• [Page extract]
Comet IXS / IOX 225 — Review, Specs & Alternatives
The Comet IOX 225 is the compact-portable end of the Comet Group X-ray range — 225 kV constant-potential generator, lightweight head, and built for field RT on thin-wall pipe and small-bore weld inspection where the bigger 300/450 kV class units are overkill. Comet (Swiss parent of Yxlon) targets the same field-RT contractor market as Ir-192 gamma source crawlers but with X-ray contrast and no transportable radioactive material headaches. Steel penetration capability is ~25 mm — making this the right pick for small-bore process pipe, thin-wall pressure vessel headers, and aerospace structural welds [1].
Specs at a glance — Comet IXS / IOX 225
Comet IOX 225 — key specs (Comet datasheet, 2023) [1]
| Parameter | Value |
|---|---|
| kV range | 40 – 225 kV (constant potential) |
| Tube current | 0.5 – 5 mA |
| Focal spot (nominal) | 1.5 × 1.5 mm (per EN 12543) |
| Beam angle | 40° conical (panoramic option available) |
| Steel penetration | ~25 mm (1 in) practical maximum |
| Generator head weight | ~16 kg |
| Control unit weight | ~12 kg |
| Cooling | Air-cooled (forced) |
| Duty cycle | 100% at rated conditions |
| Power supply | 110/230 VAC, single-phase, 10 A |
| Operating temperature | –10 °C to +45 °C |
| IP rating | IP54 |
| Safety | Dual-circuit exposure interlock, dose-rate monitor |
| Compliance | EN 12679, ASME V Article 2, ISO 17636-1, IEC 61010 |
What this is good for
Buyer matches use case to capability:
- Aerospace MRO and structural inspection on thin-wall aluminum and steel welds under 25 mm.
- Small-bore process piping fabrication (under 4 inch nominal) where 25 mm steel coverage is sufficient.
- Field RT crews specializing in thin-wall pressure vessel headers, tube sheets, and instrument piping.
- Programs replacing Se-75 selenium gamma sources with X-ray equivalent for thin-section regulatory simplification.
Where it falls short
Honest tradeoffs:
- Steel thickness above 25 mm — use SMART EVO 300 or Bordeaux 450.
- High-volume vault-based shop RT — IOX 225 has no productivity edge over larger units in fixed install.
- Large-diameter pipeline RT where panoramic Ir-192 source crawlers cover faster.
- Programs that already have SMART EVO 300 — IOX 225 capability overlaps with SMART EVO's low-kV range.
Pros
- 16 kg head weight is the lightest in the portable industrial X-ray class — one-person handling on most jobsites.
- 1.5 mm focal spot is finer than the SMART EVO 300 (2.5 mm) — better resolution on small defects in thin-wall pipe.
- Constant-potential output gives clean spectrum and high contrast for ISO 17636-1 Class B sensitivity on thin sections.
- Wide kV range from 40 kV — covers brazed aerospace assemblies and thin aluminum welds where 300 kV units cannot get low enough.
- Comet/Yxlon US service (Akron OH) provides domestic spare parts and 5-day cal turnaround.
- Lower cost than the SMART EVO 300 ($40k vs $55k) — better budget fit for shops doing only thin-wall RT.
Cons
- 225 kV ceiling limits practical steel penetration to ~25 mm — for thicker pipe and vessels, need SMART EVO 300 or Bordeaux 450.

• [Given information]
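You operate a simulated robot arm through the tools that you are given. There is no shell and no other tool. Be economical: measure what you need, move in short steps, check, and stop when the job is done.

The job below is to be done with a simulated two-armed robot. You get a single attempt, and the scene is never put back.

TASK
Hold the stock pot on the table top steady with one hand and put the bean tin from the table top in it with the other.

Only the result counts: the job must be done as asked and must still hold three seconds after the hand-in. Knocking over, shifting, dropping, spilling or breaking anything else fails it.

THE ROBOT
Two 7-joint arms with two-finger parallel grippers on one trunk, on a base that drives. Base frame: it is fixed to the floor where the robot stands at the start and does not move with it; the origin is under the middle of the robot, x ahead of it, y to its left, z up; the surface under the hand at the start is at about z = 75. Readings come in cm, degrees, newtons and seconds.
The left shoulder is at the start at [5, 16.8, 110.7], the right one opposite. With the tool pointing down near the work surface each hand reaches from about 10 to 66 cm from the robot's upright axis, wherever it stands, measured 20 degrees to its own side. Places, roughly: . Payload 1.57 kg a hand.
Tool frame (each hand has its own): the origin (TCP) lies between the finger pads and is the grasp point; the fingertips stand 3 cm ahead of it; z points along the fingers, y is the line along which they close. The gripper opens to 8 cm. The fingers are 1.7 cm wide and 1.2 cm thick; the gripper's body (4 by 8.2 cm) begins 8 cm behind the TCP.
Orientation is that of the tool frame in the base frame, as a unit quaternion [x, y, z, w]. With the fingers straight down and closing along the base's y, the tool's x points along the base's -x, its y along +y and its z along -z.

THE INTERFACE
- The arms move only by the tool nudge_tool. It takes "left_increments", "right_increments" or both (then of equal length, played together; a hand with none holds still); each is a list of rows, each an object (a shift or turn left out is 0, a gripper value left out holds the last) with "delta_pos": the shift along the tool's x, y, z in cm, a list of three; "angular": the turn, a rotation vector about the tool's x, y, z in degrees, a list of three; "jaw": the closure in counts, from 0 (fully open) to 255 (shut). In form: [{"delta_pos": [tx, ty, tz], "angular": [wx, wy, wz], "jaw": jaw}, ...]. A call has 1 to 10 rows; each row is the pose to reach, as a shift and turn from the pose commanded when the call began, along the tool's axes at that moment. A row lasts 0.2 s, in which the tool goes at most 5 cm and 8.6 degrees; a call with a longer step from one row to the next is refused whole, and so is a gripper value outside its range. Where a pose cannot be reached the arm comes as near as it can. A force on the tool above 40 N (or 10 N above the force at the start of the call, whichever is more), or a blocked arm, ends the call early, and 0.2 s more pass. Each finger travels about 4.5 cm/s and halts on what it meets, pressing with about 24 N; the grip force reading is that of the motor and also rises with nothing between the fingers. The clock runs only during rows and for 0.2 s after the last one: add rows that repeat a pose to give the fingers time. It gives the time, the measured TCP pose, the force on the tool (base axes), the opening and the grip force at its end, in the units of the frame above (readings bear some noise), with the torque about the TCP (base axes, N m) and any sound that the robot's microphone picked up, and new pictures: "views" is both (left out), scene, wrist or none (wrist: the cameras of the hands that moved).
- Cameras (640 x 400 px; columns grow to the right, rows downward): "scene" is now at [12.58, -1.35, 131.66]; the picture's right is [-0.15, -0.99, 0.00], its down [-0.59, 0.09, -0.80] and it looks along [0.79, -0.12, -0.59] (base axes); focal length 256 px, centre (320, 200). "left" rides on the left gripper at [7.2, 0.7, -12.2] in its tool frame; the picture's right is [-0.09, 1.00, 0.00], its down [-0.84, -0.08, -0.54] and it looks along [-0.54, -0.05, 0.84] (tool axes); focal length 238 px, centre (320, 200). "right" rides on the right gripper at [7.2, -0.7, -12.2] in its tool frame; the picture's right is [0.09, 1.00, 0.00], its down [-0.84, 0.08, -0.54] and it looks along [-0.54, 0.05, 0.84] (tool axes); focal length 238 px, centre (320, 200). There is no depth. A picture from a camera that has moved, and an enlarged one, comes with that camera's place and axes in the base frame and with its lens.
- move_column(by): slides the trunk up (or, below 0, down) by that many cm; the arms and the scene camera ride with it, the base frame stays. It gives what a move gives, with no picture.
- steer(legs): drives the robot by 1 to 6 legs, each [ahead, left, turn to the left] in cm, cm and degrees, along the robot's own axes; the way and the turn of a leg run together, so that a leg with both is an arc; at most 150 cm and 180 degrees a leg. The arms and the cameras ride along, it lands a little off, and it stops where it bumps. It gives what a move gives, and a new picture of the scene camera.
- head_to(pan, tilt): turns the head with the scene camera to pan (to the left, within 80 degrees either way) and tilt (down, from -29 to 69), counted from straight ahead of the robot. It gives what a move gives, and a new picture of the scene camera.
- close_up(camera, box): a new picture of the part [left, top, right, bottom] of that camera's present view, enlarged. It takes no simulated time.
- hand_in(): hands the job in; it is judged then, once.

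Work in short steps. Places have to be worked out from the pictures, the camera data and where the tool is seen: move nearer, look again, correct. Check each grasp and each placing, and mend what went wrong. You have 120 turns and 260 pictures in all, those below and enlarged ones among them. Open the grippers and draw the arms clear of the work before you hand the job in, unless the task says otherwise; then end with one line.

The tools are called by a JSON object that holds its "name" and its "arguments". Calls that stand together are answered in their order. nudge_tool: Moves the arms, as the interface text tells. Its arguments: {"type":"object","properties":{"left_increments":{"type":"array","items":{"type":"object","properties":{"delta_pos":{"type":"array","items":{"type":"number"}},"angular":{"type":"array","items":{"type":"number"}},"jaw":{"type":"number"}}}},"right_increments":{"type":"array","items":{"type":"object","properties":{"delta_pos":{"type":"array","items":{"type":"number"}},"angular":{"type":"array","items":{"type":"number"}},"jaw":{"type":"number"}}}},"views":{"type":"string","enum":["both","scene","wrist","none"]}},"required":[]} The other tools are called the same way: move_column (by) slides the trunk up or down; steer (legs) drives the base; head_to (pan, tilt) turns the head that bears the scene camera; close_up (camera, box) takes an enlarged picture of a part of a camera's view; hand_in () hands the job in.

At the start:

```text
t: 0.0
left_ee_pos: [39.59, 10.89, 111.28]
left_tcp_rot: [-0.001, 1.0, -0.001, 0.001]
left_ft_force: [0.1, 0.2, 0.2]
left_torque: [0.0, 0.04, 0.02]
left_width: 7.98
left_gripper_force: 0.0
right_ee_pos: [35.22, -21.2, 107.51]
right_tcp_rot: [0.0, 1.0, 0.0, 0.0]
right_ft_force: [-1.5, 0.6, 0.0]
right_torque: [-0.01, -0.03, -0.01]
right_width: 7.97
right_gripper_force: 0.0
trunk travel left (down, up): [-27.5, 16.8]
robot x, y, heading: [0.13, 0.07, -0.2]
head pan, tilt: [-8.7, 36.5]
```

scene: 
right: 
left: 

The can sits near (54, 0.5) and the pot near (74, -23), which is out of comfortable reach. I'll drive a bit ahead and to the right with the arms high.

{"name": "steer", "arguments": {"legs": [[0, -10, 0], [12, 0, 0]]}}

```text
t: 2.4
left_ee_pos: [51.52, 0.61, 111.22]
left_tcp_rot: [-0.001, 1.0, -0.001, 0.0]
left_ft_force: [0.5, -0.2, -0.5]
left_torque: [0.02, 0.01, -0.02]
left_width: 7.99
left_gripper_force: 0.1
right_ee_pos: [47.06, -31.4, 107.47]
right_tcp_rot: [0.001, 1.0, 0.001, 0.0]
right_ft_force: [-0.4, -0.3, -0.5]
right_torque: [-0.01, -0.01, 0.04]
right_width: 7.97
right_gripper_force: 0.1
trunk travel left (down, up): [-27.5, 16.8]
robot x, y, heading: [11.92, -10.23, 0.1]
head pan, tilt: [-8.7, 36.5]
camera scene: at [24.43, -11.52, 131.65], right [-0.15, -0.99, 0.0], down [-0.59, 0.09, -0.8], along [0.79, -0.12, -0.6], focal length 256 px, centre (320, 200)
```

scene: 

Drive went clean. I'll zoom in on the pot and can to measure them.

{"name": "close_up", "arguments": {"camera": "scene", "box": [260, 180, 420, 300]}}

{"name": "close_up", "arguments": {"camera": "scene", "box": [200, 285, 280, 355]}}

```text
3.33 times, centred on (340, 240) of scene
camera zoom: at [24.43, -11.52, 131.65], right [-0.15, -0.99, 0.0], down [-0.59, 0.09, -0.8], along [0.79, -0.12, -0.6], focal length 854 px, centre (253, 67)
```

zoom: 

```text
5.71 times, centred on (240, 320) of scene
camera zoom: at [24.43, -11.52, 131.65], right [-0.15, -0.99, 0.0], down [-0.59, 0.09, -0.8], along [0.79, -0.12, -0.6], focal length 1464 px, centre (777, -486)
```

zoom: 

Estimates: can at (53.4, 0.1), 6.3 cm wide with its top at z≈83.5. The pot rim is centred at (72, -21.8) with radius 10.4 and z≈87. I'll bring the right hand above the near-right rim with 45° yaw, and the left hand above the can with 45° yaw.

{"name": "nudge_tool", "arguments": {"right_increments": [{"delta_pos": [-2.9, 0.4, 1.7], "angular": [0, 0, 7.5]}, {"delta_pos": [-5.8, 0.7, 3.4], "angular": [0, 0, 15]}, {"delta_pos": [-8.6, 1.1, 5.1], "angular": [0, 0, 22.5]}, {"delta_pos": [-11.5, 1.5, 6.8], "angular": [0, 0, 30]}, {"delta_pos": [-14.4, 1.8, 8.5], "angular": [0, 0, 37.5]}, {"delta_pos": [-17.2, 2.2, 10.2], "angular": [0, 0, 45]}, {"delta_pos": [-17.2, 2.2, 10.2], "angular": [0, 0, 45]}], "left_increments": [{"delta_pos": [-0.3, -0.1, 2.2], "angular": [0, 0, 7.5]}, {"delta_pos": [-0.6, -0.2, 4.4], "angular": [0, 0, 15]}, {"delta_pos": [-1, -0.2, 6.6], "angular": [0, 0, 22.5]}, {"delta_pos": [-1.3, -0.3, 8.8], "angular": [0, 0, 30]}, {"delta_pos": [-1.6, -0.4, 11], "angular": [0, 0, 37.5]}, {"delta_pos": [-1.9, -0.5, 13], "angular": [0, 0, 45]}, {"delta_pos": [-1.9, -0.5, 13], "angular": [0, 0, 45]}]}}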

• [Job]
Carry the page extract on from its last sentence.

• [Task result]
- Tube current limited to 5 mA — slower shot times than 8-10 mA generators on equivalent thickness.
- IP54 rating is the floor for outdoor field RT — survives splash but not heavy rain. Most jobs need a tarped enclosure.
- Smaller installed base than SMART EVO 300 — fewer used units on the resale market.
- Same regulatory profile as larger X-ray units (state registration, RSO, dosimetry) — no simpler than SMART EVO from compliance perspective.
- Field crews who already own SMART EVO 300 rarely justify a second IOX 225 just for thin work — single instrument covers both ranges.
Alternatives to consider
If this unit does not fit:
| Make/Model | Why consider it |
|---|---|
| Yxlon SMART EVO 300 | Same Comet Group family, higher kV (300) and steel range (~50 mm) — but heavier and pricier. |
| Baltograph CLD 250 | Older Bal-Tec / Andrex design at similar kV class; legacy units common in older fab shops. |
| Se-75 source gamma alternative | Portable Se-75 gamma covers 5-40 mm steel range with no power requirement — but different regulatory and image quality profile. |
Certification & code compatibility
Documented use under:
- ASME BPVC Section V, Article 2 — radiographic examination of welds
- AWS D1.1 — structural welding code RT (thin sections)
- ASME B31.3 — process piping RT requirements
- ASTM E1742 — radiographic examination practice using industrial radiographic film
- EN ISO 17636-1 — RT of welded joints with X-ray film
- EN ISO 17636-2 — RT of welded joints with DDA/CR
- EN 12679 — X-ray apparatus characterization
- IEC 61010 — safety of electrical equipment for measurement
Frequently Asked Questions
When does the IOX 225 make sense over the SMART EVO 300?
Buy the IOX 225 if your scope is exclusively thin-wall (under 25 mm steel) work and you value head weight (16 kg vs 28 kg) for genuinely portable field deployment. Aerospace MRO inspectors and small-bore process pipe shops are the typical buyers. Buy the SMART EVO 300 if your scope spans 5-50 mm steel — the SMART EVO covers all the IOX 225 capability plus thicker material on a single instrument, eliminating the need for two generators. For an inspection contractor outfitting from scratch and doing mixed-thickness work, the SMART EVO 300 is the better single-instrument choice. For a specialized thin-wall RT contractor, the IOX 225 saves weight and ~$15k upfront [1][2].
Can the IOX 225 meet ASME V Article 2 sensitivity requirements on thin pipe?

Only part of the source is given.